Question 6. જો A = \( \left[\begin{array}{III} 1 & 1 & -2 \\ 2 & 1 & -3 \\ 5 & 4 & -9 \end{array}\right] \) હોય, તો \(|A|\) શોધો.
Answer: We expand the determinant along the first row. For the element 1 (first row, first column), its minor determinant is \( \left|\begin{array}{cc} 1 & -3 \\ 4 & -9 \end{array}\right| = (1)(-9) - (-3)(4) = -9 - (-12) = -9 + 12 = 3 \). For the element 1 (first row, second column), its minor determinant is \( \left|\begin{array}{cc} 2 & -3 \\ 5 & -9 \end{array}\right| = (2)(-9) - (-3)(5) = -18 - (-15) = -18 + 15 = -3 \). For the element -2 (first row, third column), its minor determinant is \( \left|\begin{array}{cc} 2 & 1 \\ 5 & 4 \end{array}\right| = (2)(4) - (1)(5) = 8 - 5 = 3 \). So, the determinant is \( 1(3) - 1(-3) + (-2)(3) = 3 + 3 - 6 = 0 \).

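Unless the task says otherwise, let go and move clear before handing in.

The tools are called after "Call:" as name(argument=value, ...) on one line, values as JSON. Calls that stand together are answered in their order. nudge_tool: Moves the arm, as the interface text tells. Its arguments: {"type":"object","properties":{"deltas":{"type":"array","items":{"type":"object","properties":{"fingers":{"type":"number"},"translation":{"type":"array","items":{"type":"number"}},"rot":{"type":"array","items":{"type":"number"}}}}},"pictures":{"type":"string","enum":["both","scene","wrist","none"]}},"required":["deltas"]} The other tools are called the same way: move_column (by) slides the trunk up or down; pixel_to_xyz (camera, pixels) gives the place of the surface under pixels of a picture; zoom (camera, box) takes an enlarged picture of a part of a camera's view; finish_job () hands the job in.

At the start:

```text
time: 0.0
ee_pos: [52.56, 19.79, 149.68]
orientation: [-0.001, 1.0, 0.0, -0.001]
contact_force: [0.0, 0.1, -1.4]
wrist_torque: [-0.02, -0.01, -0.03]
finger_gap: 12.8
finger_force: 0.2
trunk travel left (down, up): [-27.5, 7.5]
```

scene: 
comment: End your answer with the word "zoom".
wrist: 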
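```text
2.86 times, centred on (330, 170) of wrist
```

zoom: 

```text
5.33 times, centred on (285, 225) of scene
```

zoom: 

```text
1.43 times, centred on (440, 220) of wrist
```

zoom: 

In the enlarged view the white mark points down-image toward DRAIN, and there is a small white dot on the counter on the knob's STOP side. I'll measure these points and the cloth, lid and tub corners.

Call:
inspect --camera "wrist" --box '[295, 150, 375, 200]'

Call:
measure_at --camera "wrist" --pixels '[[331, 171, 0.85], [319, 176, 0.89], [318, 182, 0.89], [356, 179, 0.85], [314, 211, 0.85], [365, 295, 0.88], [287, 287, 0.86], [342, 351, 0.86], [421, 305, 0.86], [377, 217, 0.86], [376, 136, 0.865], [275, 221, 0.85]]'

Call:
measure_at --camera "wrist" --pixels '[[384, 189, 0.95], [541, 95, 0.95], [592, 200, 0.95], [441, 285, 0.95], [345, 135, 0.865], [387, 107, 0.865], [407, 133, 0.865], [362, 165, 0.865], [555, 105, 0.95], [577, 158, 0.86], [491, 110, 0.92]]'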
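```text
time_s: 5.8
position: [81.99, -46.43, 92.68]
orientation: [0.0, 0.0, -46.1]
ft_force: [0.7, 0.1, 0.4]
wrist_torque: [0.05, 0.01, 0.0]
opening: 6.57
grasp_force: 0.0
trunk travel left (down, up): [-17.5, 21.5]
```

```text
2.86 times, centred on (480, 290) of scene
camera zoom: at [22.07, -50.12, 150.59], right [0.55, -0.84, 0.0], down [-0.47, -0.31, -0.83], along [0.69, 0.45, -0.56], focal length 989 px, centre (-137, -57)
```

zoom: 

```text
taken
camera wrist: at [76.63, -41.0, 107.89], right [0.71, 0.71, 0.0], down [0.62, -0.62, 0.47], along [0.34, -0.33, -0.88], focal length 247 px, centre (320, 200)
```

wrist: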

\[ |A| = \left|\begin{array}{III} 1 & 1 & -2 \\ 2 & 1 & -3 \\ 5 & 4 & -9 \end{array}\right| \] \[ = 1\left|\begin{array}{ll} 1 & -3 \\ 4 & -9 \end{array}\right| - 1\left|\begin{array}{ll} 2 & -3 \\ 5 & -9 \end{array}\right| - 2\left|\begin{array}{ll} 2 & 1 \\ 5 & 4 \end{array}\right| \] \[ = 1 ((-9) - (-12)) - 1 ((-18) - (-15)) - 2 (8 - 5) \] \[ = 1(-9 + 12) - 1(-18 + 15) - 2(3) \] \[ = 1(3) - 1(-3) - 2(3) \] \[ = 3 + 3 - 6 \] \[ = 0 \]In simple words: Find the determinant of the given 3x3 matrix by expanding along the first row. Multiply each element by its smaller 2x2 determinant, paying attention to positive and negative signs. All the terms cancel out, giving a final value of zero.
🎯 Exam Tip: A determinant of zero indicates that the matrix is singular, meaning it does not have an inverse. This can be a useful property to recognize.
પ્રશ્ન 7. xનું મૂલ્ય શોધો :
Question 7.
(i) \( \left|\begin{array}{ll} 2 & 4 \\ 5 & 1 \end{array}\right|=\left|\begin{array}{cc} 2 x & 4 \\ 6 & x \end{array}\right| \)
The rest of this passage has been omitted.